==== Exercise input ====

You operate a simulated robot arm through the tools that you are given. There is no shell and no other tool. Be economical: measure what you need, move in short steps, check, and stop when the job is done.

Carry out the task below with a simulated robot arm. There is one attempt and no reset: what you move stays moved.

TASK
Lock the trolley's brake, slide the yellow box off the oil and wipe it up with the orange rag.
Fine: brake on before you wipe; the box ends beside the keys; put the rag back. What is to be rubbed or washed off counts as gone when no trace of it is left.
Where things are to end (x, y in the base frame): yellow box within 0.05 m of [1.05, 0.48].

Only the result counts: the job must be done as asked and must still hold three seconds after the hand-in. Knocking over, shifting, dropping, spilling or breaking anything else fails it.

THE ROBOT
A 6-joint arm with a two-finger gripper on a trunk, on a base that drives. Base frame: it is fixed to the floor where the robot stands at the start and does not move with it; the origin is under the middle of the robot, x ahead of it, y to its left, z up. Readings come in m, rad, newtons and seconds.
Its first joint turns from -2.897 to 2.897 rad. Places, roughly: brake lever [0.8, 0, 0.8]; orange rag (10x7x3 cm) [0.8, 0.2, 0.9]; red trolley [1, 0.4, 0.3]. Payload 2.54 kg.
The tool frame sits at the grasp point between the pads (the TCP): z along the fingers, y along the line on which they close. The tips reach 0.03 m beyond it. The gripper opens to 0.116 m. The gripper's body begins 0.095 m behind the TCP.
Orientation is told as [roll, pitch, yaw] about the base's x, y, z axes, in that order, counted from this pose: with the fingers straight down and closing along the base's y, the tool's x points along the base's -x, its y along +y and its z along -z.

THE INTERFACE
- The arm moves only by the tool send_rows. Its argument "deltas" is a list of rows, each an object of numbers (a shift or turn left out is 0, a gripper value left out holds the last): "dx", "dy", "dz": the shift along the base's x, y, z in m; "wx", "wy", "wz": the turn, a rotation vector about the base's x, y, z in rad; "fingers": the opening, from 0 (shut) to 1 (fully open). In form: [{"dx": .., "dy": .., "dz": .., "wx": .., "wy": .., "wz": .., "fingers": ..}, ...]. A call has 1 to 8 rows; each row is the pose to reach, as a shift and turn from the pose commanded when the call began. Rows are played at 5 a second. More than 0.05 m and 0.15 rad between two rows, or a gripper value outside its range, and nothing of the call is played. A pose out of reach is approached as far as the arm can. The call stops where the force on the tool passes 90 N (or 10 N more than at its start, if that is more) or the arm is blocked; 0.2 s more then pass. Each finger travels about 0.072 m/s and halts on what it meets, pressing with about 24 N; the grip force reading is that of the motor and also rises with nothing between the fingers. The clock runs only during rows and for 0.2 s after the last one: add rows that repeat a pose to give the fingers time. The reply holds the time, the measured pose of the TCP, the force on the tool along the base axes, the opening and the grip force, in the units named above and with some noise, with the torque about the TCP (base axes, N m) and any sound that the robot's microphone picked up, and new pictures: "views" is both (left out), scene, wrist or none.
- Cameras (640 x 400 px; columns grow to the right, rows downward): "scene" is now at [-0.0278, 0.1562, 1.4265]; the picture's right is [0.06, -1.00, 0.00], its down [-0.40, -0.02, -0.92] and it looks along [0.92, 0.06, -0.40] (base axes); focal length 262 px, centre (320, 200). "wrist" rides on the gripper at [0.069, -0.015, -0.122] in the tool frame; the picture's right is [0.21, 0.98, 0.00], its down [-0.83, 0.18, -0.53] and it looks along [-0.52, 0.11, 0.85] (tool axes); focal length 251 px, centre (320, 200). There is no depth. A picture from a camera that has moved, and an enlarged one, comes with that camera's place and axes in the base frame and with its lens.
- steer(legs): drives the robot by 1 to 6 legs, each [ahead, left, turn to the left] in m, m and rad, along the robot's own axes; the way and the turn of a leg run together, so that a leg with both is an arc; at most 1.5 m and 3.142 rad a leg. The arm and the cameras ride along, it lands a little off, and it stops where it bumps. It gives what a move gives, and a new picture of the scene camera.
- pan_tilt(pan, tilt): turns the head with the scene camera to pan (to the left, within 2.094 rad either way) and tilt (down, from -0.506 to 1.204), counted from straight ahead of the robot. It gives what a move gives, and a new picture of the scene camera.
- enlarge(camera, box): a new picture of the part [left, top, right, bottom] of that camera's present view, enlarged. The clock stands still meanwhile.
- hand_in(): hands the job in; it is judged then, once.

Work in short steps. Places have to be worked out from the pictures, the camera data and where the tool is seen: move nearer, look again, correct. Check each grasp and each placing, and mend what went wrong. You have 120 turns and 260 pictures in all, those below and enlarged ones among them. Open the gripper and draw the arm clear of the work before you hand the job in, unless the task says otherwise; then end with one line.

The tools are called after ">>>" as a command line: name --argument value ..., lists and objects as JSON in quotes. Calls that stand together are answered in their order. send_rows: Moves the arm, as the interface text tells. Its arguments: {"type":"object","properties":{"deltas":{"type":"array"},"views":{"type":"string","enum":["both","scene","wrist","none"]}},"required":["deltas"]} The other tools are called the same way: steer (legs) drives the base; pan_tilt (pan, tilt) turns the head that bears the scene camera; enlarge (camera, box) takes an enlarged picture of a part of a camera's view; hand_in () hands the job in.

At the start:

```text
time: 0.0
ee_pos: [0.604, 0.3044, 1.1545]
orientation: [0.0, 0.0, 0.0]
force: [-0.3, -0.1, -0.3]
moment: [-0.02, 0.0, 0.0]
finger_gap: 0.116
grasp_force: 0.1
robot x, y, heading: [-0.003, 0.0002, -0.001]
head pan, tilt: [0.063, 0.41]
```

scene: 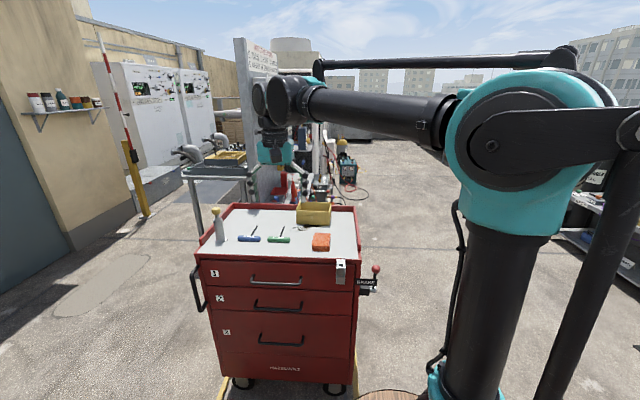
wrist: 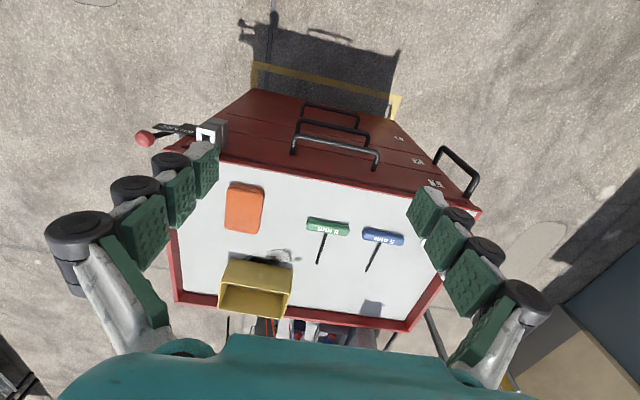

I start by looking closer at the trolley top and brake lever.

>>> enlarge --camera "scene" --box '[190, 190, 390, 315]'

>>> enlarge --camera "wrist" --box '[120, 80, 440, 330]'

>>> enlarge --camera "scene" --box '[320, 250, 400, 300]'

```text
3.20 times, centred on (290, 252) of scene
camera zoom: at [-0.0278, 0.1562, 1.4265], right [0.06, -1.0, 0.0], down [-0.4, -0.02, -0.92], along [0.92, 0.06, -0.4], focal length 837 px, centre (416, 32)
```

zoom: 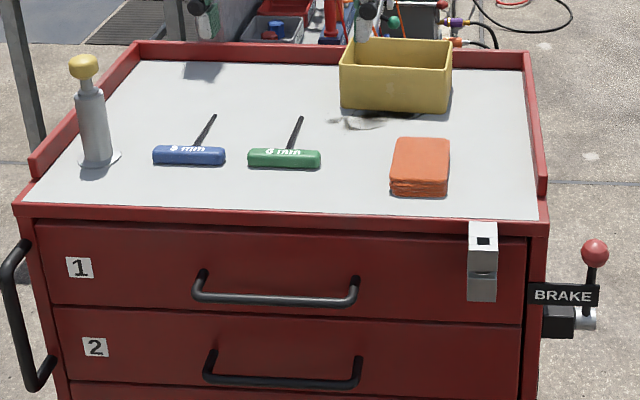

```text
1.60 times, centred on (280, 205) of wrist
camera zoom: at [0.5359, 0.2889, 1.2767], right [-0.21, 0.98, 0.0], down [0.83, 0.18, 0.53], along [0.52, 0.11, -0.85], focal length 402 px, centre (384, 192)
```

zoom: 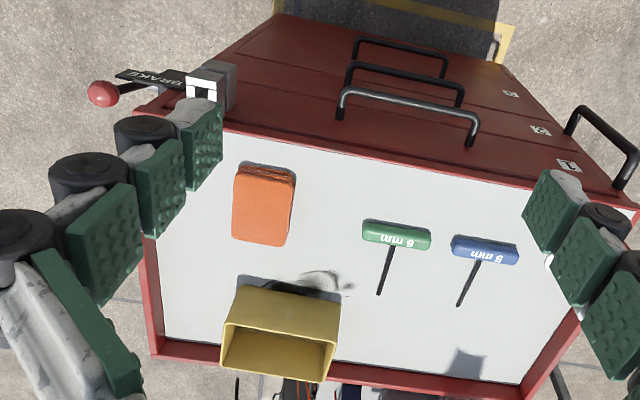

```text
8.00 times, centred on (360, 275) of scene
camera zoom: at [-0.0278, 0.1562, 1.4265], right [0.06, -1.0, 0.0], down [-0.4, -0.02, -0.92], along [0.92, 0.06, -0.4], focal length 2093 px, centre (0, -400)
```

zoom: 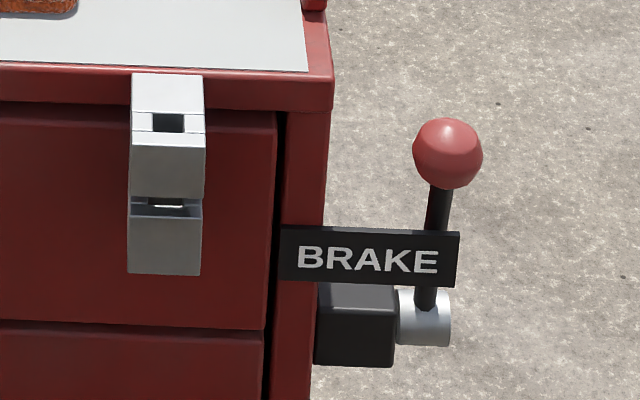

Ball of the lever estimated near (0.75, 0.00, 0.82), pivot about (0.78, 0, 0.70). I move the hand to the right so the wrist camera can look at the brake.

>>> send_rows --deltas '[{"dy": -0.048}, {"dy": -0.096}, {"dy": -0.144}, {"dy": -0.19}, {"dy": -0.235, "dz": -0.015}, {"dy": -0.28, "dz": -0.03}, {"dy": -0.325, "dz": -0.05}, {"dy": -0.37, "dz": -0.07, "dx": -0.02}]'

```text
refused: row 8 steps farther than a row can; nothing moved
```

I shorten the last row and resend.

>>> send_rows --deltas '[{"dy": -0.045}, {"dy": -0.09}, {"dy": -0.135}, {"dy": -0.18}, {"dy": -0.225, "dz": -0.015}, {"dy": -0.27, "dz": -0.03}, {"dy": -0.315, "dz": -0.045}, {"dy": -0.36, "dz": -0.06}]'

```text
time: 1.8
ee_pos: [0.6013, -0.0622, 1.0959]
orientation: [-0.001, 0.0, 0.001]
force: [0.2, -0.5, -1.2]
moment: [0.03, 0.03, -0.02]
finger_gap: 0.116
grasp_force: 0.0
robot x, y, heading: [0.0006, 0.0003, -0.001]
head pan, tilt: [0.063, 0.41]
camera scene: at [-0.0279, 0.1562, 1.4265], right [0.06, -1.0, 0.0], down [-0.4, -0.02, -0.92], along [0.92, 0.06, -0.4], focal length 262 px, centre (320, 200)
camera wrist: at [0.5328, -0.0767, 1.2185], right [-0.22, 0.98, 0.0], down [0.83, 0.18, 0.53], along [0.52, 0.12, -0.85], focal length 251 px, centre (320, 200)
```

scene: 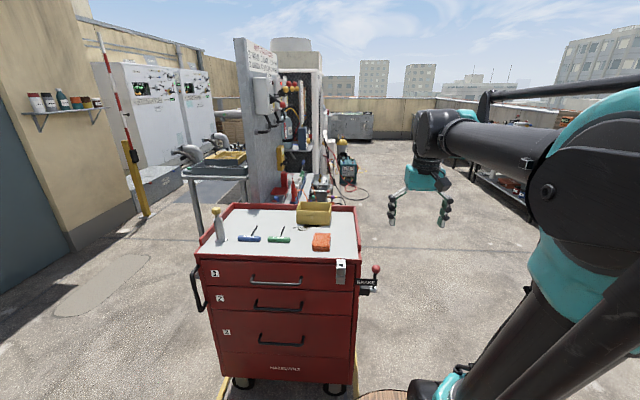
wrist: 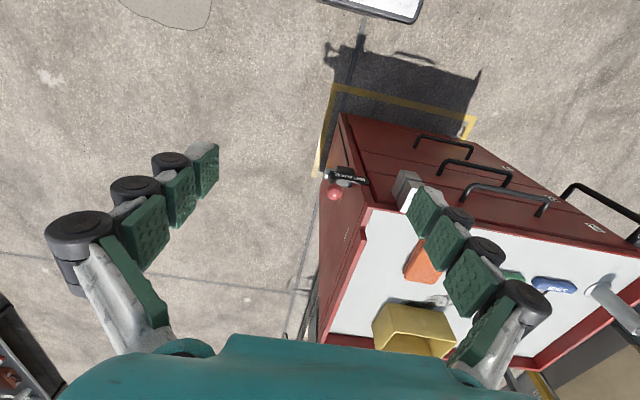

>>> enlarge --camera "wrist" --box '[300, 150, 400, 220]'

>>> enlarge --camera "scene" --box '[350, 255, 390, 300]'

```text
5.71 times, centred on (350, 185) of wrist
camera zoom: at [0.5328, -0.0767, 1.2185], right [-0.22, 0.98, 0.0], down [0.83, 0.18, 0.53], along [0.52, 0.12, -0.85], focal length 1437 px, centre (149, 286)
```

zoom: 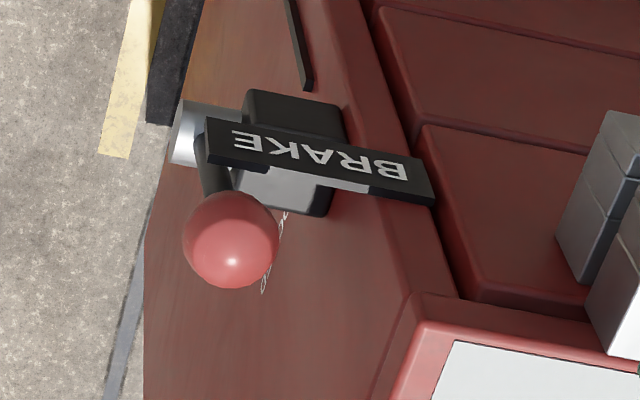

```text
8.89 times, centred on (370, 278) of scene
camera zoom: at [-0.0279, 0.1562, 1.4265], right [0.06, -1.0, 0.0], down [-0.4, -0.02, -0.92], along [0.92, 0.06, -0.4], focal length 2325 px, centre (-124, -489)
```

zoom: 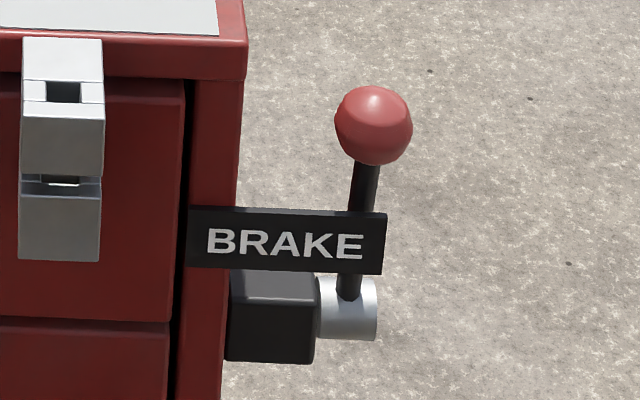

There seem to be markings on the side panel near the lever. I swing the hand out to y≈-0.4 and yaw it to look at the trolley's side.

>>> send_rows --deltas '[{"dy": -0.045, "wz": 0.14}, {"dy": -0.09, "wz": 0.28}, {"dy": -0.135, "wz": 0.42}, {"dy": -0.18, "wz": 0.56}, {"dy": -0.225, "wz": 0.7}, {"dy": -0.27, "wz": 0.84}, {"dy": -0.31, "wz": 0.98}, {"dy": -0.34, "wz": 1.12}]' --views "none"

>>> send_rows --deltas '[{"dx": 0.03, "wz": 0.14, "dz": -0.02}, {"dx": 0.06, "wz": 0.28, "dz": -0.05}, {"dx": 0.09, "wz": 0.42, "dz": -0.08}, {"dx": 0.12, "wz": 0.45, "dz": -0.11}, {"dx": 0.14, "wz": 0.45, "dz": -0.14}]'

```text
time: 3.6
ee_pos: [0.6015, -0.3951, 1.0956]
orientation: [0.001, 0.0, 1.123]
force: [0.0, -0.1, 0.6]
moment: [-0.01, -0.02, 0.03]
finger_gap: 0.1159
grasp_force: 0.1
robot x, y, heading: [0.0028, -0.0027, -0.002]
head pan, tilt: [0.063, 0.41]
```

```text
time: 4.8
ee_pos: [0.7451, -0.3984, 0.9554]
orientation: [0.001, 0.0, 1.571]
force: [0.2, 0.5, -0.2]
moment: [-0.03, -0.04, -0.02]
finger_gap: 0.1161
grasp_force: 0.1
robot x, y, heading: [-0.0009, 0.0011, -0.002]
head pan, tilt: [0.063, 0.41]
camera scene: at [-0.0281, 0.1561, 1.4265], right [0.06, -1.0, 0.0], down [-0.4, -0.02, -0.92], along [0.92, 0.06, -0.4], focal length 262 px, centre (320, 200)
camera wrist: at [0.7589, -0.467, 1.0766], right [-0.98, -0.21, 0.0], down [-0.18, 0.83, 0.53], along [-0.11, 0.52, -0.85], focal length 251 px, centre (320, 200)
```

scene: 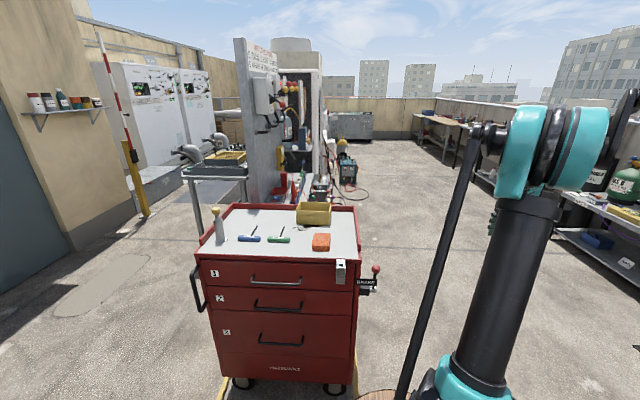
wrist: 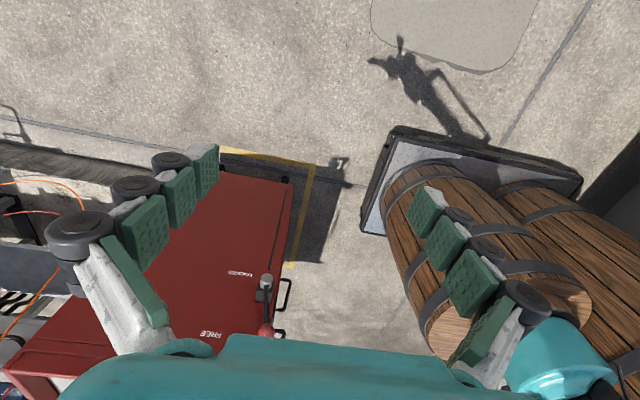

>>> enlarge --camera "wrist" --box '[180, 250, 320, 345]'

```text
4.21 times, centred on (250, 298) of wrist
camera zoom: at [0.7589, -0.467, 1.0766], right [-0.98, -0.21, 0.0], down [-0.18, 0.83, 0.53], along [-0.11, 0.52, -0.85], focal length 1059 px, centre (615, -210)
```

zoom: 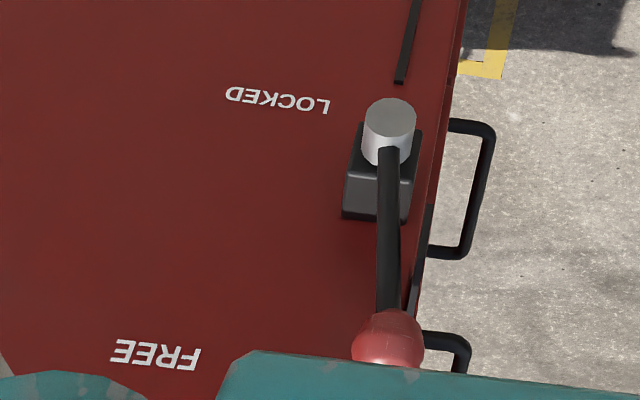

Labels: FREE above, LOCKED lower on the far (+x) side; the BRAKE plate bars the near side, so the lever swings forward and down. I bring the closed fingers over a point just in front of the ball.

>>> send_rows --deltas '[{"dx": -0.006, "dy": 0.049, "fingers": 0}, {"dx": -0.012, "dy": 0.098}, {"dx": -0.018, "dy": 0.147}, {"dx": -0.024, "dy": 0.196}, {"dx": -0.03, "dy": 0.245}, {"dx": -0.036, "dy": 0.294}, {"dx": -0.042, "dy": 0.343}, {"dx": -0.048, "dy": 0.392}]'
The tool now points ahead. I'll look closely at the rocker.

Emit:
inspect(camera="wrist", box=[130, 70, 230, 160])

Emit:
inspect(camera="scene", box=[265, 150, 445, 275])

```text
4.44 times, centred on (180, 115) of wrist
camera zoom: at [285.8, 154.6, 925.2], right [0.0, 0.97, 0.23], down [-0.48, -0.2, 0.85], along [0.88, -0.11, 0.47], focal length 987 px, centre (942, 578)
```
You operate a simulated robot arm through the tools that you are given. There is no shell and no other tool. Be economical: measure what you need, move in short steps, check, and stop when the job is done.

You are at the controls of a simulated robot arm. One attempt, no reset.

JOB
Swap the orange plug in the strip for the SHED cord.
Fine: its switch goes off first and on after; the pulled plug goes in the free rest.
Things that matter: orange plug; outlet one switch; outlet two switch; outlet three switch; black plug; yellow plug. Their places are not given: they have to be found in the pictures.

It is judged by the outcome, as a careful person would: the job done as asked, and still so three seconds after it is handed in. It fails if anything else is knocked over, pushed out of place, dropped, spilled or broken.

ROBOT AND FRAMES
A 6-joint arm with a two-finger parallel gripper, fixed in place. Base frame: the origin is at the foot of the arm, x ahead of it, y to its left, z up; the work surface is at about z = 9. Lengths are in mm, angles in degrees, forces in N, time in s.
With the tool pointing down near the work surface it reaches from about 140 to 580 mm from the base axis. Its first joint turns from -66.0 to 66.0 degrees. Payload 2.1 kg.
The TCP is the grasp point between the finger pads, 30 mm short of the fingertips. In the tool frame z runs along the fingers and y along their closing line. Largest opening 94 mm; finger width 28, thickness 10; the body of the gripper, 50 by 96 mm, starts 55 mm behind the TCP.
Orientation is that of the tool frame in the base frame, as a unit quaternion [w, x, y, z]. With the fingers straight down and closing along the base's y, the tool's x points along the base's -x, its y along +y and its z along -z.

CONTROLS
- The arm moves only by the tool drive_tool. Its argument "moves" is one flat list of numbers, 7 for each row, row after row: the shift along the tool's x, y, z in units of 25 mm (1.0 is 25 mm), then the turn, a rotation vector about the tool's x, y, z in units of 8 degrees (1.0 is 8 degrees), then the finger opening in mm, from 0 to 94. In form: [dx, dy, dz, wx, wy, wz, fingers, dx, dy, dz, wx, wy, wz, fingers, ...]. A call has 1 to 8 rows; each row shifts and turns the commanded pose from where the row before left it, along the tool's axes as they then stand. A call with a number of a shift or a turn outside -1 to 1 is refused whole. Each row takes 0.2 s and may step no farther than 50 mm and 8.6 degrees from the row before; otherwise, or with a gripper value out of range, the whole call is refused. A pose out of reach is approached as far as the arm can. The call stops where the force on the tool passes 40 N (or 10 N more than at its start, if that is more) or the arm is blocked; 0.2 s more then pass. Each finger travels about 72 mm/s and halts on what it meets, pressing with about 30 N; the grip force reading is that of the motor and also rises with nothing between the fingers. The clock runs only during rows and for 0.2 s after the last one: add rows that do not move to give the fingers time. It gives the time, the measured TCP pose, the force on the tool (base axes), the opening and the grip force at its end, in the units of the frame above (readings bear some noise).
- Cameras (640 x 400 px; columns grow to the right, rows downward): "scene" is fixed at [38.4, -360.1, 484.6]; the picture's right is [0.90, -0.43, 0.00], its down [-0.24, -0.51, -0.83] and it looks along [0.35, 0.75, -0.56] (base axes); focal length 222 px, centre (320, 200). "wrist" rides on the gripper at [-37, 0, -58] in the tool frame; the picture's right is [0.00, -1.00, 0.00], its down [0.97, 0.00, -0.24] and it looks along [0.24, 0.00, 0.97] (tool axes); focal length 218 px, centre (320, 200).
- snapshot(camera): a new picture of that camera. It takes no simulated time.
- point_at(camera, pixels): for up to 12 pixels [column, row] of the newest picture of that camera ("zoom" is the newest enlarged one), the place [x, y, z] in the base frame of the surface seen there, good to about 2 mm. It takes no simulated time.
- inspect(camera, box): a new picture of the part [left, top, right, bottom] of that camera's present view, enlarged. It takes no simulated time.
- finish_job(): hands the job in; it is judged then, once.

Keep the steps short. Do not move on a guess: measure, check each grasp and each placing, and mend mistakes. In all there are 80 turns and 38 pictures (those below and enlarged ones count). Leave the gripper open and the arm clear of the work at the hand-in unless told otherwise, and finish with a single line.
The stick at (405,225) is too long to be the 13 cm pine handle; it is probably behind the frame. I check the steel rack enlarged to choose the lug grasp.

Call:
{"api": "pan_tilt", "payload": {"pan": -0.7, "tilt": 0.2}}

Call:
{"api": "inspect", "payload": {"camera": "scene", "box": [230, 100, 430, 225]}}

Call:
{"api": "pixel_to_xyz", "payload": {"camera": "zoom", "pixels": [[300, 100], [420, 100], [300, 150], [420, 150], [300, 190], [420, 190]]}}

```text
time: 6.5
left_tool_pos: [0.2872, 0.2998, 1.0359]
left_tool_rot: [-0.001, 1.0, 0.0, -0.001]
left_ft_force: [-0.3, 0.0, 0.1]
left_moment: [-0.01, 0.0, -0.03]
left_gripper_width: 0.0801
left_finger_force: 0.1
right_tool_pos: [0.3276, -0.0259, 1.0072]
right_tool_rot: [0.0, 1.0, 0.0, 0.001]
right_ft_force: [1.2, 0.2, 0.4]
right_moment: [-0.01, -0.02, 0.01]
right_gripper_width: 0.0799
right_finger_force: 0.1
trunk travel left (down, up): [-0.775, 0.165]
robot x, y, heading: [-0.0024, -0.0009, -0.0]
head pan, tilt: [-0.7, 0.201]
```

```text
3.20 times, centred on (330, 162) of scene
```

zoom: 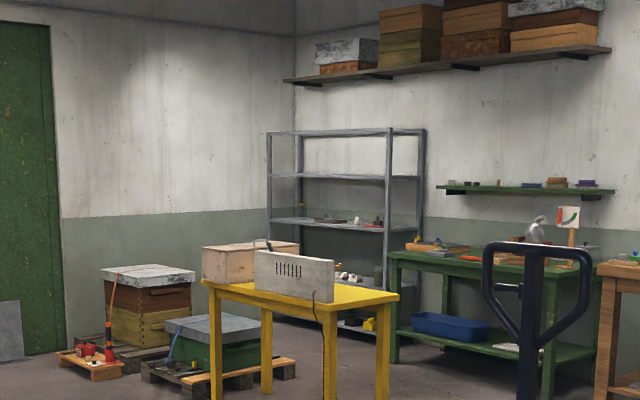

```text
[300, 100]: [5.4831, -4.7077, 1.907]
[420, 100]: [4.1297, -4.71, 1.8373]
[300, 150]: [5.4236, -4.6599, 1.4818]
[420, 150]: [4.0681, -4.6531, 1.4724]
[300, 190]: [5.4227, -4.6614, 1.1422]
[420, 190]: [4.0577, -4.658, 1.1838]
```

====

- _Task prompt_
Write out, exactly and with nothing else, the lines of the listing above from its first line through the line with "A 6-joint arm with a two-finger gripper".

- _Answer_
You operate a simulated robot arm through the tools that you are given. There is no shell and no other tool. Be economical: measure what you need, move in short steps, check, and stop when the job is done.

Carry out the task below with a simulated robot arm. There is one attempt and no reset: what you move stays moved.

TASK
Lock the trolley's brake, slide the yellow box off the oil and wipe it up with the orange rag.
Fine: brake on before you wipe; the box ends beside the keys; put the rag back. What is to be rubbed or washed off counts as gone when no trace of it is left.
Where things are to end (x, y in the base frame): yellow box within 0.05 m of [1.05, 0.48].

Only the result counts: the job must be done as asked and must still hold three seconds after the hand-in. Knocking over, shifting, dropping, spilling or breaking anything else fails it.

THE ROBOT
A 6-joint arm with a two-finger gripper on a trunk, on a base that drives. Base frame: it is fixed to the floor where the robot stands at the start and does not move with it; the origin is under the middle of the robot, x ahead of it, y to its left, z up. Readings come in m, rad, newtons and seconds.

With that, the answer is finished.